━━━ RAW DATA

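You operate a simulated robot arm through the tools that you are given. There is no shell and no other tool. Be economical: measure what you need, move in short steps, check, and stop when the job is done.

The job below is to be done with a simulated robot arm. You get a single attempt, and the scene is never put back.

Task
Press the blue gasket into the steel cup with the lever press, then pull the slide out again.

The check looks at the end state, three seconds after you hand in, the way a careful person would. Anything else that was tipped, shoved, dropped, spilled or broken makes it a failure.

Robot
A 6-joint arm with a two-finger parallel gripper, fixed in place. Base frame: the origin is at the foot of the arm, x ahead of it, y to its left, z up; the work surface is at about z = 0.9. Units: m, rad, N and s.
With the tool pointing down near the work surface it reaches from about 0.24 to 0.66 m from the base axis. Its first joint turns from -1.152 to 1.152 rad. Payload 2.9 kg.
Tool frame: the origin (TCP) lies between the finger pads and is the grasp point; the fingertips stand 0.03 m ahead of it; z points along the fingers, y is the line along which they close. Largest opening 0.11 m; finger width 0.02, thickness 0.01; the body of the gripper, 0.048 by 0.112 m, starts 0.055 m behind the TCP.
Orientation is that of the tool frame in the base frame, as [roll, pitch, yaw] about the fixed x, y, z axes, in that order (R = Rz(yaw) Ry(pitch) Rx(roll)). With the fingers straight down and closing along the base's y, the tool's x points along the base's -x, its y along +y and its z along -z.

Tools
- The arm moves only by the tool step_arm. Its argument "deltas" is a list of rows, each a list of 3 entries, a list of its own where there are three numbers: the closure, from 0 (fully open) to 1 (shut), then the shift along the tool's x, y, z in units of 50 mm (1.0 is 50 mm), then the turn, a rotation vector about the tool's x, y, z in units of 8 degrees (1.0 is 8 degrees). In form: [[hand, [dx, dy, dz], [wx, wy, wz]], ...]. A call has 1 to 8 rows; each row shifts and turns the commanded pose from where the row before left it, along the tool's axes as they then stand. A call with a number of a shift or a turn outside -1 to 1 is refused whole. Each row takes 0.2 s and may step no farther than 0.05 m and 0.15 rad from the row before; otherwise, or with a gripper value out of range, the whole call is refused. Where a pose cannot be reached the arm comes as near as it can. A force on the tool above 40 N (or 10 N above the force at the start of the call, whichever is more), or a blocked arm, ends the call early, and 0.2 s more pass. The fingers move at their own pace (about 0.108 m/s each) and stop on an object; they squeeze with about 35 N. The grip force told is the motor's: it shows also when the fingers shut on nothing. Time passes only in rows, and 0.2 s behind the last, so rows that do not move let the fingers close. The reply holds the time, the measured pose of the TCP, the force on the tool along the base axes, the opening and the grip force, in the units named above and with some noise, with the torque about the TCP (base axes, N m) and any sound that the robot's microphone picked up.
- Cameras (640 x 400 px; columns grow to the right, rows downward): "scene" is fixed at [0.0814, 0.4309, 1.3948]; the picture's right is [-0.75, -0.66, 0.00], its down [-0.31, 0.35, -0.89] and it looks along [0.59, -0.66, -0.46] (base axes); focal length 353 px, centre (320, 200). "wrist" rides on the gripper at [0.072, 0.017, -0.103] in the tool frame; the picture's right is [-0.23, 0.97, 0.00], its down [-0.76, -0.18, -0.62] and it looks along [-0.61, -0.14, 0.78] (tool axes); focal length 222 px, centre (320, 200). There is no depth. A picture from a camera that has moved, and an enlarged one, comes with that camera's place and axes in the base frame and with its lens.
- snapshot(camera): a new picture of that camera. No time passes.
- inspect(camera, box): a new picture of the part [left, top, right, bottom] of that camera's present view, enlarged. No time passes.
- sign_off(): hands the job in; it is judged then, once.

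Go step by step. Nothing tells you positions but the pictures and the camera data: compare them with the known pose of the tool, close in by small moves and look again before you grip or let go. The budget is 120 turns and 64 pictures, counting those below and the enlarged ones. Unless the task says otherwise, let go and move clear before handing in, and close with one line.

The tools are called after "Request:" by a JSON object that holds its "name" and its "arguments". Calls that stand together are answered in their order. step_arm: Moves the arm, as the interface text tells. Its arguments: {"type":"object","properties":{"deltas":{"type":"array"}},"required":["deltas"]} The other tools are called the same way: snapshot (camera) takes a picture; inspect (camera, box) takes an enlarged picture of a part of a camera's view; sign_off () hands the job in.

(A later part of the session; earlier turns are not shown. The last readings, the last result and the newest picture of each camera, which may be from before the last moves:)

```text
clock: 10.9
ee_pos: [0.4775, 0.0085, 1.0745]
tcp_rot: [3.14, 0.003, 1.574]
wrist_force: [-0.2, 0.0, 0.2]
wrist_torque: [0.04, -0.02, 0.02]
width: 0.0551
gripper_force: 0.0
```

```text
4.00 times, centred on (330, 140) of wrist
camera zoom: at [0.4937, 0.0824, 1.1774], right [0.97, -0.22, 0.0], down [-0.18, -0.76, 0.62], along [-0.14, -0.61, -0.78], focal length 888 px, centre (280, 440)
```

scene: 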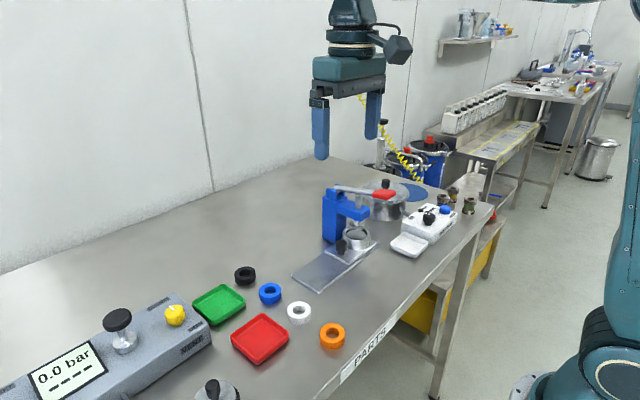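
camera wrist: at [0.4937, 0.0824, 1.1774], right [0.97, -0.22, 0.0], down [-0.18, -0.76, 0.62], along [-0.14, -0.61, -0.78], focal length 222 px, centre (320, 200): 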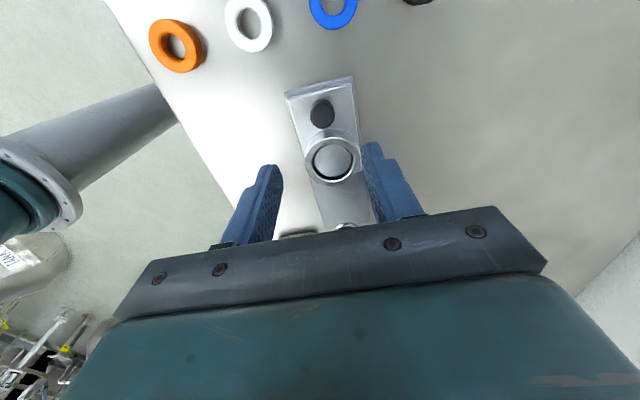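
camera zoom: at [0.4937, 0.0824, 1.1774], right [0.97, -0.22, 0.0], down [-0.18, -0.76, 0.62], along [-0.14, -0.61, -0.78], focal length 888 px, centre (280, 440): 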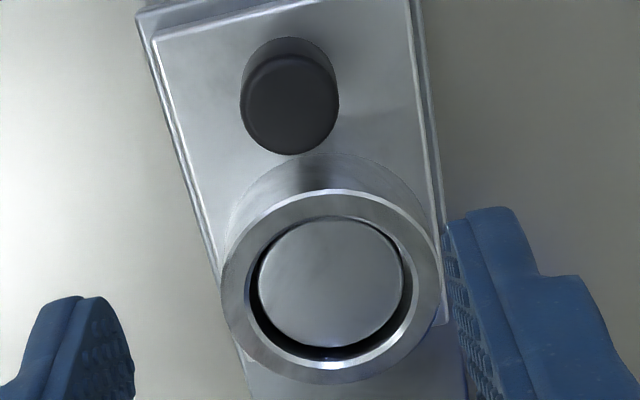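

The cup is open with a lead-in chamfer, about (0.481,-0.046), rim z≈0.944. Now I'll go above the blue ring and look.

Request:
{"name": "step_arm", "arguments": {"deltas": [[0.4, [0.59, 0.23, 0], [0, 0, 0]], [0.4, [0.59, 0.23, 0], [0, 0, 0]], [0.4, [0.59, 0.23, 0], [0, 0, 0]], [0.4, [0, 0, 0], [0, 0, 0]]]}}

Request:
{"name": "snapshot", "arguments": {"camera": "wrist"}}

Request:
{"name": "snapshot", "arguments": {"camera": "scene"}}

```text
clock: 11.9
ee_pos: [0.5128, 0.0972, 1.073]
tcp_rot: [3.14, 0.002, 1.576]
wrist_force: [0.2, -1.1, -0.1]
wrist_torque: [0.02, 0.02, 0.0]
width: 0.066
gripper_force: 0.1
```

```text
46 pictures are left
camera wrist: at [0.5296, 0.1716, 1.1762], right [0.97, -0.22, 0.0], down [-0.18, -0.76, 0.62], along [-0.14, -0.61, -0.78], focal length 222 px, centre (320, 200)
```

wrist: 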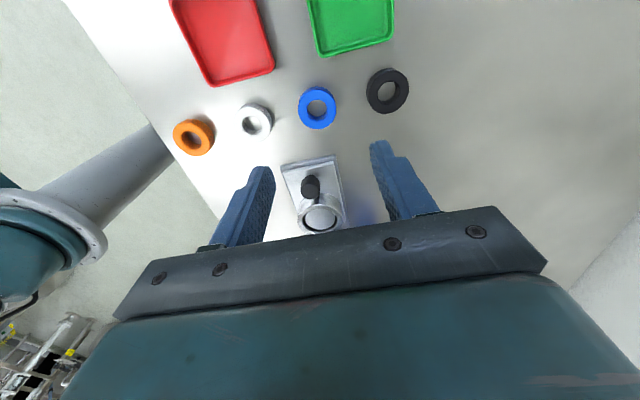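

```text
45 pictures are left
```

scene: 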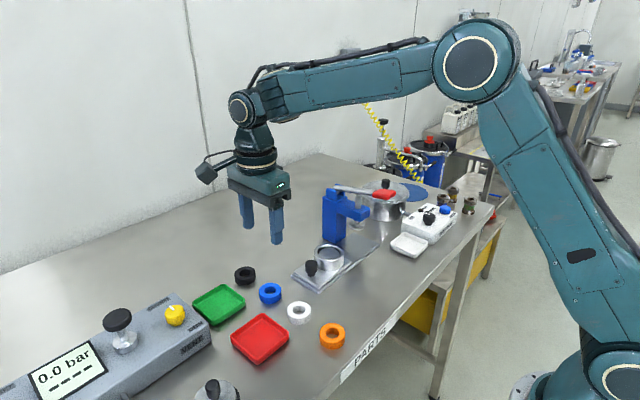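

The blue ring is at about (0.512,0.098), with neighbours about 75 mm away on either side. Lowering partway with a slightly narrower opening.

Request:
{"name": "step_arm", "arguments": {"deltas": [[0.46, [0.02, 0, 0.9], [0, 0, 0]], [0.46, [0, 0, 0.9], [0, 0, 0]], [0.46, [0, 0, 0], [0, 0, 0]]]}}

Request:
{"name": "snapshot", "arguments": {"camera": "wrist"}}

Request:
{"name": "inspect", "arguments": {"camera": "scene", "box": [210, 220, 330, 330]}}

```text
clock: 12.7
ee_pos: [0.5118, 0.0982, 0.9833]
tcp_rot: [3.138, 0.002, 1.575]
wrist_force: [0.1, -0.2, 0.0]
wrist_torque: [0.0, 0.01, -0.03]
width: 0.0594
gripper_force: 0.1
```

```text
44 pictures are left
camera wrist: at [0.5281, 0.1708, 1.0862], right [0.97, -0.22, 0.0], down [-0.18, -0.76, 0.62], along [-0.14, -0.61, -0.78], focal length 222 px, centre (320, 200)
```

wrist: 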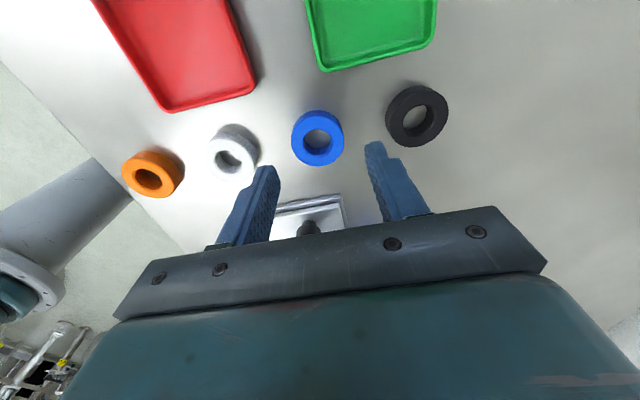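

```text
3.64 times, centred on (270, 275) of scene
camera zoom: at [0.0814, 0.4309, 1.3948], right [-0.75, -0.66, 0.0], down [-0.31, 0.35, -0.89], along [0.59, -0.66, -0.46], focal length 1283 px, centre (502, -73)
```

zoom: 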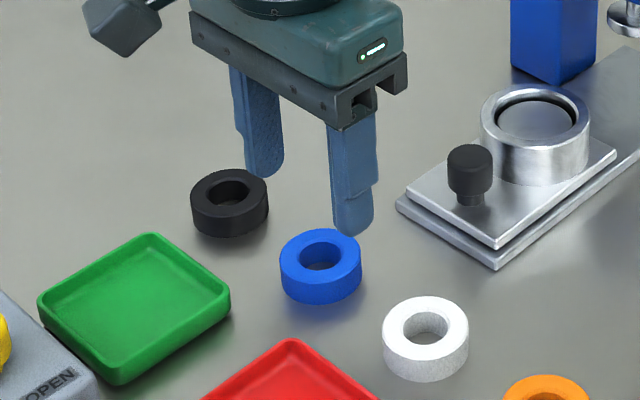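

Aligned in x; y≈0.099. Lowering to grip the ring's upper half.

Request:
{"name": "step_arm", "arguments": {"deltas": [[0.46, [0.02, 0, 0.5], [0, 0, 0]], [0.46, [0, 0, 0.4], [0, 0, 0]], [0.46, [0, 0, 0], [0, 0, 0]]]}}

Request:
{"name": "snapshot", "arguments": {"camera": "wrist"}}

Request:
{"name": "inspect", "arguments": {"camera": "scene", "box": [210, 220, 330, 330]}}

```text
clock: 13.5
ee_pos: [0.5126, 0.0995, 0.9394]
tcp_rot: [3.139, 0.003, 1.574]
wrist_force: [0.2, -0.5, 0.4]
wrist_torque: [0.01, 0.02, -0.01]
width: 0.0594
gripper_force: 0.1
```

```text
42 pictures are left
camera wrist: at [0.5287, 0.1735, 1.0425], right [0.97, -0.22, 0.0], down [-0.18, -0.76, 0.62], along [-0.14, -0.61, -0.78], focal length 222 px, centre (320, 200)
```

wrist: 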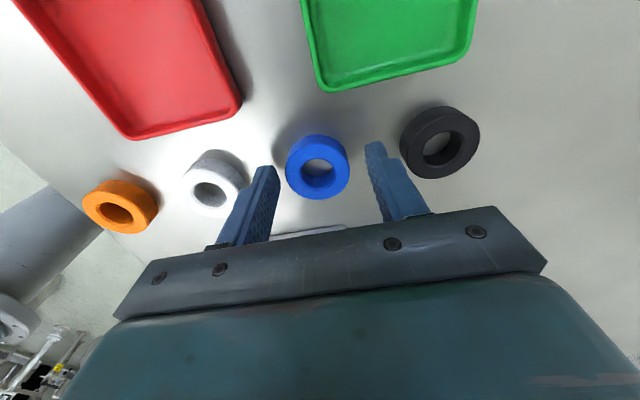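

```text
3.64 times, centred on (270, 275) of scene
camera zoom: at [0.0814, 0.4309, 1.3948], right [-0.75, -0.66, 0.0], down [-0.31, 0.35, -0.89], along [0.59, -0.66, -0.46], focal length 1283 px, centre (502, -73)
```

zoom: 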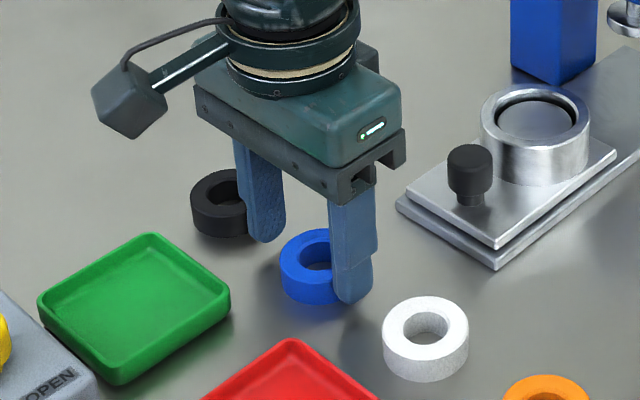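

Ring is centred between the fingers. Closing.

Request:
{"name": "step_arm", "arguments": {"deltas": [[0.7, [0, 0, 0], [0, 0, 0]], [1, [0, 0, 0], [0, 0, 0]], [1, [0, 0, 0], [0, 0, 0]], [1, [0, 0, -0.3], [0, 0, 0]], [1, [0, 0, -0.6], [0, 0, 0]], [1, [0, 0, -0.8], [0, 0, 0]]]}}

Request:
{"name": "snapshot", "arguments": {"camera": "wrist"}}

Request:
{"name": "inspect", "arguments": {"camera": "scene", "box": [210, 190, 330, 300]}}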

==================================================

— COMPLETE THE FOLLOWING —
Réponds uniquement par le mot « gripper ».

━━━━━━
━━━ PAGE TEXT

High-ISO is not brilliant, just OK. A long time ago I have started adopting this practical approach to ISO performance when I became tired of the endless tests and discussions going on here and in other photography sites: I now only focus on what I like to call "No Worries ISO" (NWI). This is, for each camera I use, the upper limit of ISO that, through early testing like the one I have now undertook with the M", I set up has a "I don't have to worry" limit.

This evaluated individual limit for each camera allows me to use it without thinking about how things will turn out in PP. If I miss an exposure by 1/3, 1/2 or even 1EV I know still will have wiggling room, without concerns about raising the level of perceivable noise.

In my 1DMKIII that limit was 1600 ISO. In my 1DMKVI it was, initially, 2000 ISO and now (courtesy of the most recent de-noise tools in LR) 3200 ISO. For the moment, I am assessed this NWI for the EOS-M to be 1600ISO.

The office.

The lenses.

2 good surprises and, most probably, a costly bad one here.

The EF-M 22mm f/2 STM is quite a curious lens one that renders extremely interesting photos in low light. I see myself using it a lot on late afternoon, night interiors night situations, just putting it on the M2 and bringing this very nifty package along wherever I might be going.

━━━━━━

— COMPLETE THE FOLLOWING —
(a) Give again, word for word, every line of the listing above from the one with "The check looks" to the one with "With the tool", both inclusive, and nothing beyond them. Put a running number in front of each line and drop blank lines.
(b) Continue the page text that opens with "High-ISO is not".

— SET OF ANSWERS —
(a)
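1. The check looks at the end state, three seconds after you hand in, the way a careful person would. Anything else that was tipped, shoved, dropped, spilled or broken makes it a failure.
2. Robot
3. A 6-joint arm with a two-finger parallel gripper, fixed in place. Base frame: the origin is at the foot of the arm, x ahead of it, y to its left, z up; the work surface is at about z = 0.9. Units: m, rad, N and s.
4. With the tool pointing down near the work surface it reaches from about 0.24 to 0.66 m from the base axis. Its first joint turns from -1.152 to 1.152 rad. Payload 2.9 kg.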

(b)
Check out these samples (my colleague's one is quite bad, since I always become nervous before beauty and forgot to pump-up the ISO - just imagine what the lens could do if the operator was competent enough to have actually gotten a shaken-free shot

The very first "real" photo (3200 ISO). It showed me, right there, that the EOS-M2 would be up for the task.

Cascais is always ready to model for these tests.

Fishermen's lockers

The 22 f/2.0 true spirit.

They deserved a photographer that was in better terms with the equipment...Hey, maybe I'll set up a full session!

To Nice, in style.

Back to Germany, most probably.

The EF-M 11-22mm f/4-5.6 IS STM is also a very apt lens. It reminds me of the much beloved EF-S 10-22. I sold it, together with the 30D, when I migrated to the APS-H format.

I love the way it renders the blue in skies and feel that I certainly will not have to carry my EF 16-35mm f/2.8 II along whenever I go on trip where just the M2 comes along. The wide side of things will then be well catered for with this little apt performer.

Cape Raso lighthouse.

Smallest in the fleet.

Egyptair at Casablanca.

Care to guess his name?...Achmed !

Guincho Beach, after some stormy days.

A cozy atmosphere shop.

Now for the bad news. I am afraid the EF-M 18-55mm f/3.5-5.6 IS STM is a lens that can only be relied upon for the odd, occasional shot. It simply does not cut it as a general purpose walkaround lens. It is lackluster in general resolution and contrast is nothing to write home about. Put this together with the relatively slow apertures (even with IS considered) and I quickly dismissed it as something to always be on the camera.


Of course, as with any modern lens, in good light, it can shine. (The second shot is even taken through the 3-layer thick front flight deck glass, while we were waiting for the "mastodontic", slow-paced A340 to cross our departure runway).

Emirates Sultan.

Big as an albatross.

Oshkosh, b'gosh.

This meh!-performance of the 18-55 presents a problem, because my excellent walkaround lens for the 1DMKIV, the EF 24-105 f/4 IS, becomes a 38-168 on the M2 and, although the long end is perfectly OK, the wide one is just not wide enough (...the overall bulk is off-putting, also).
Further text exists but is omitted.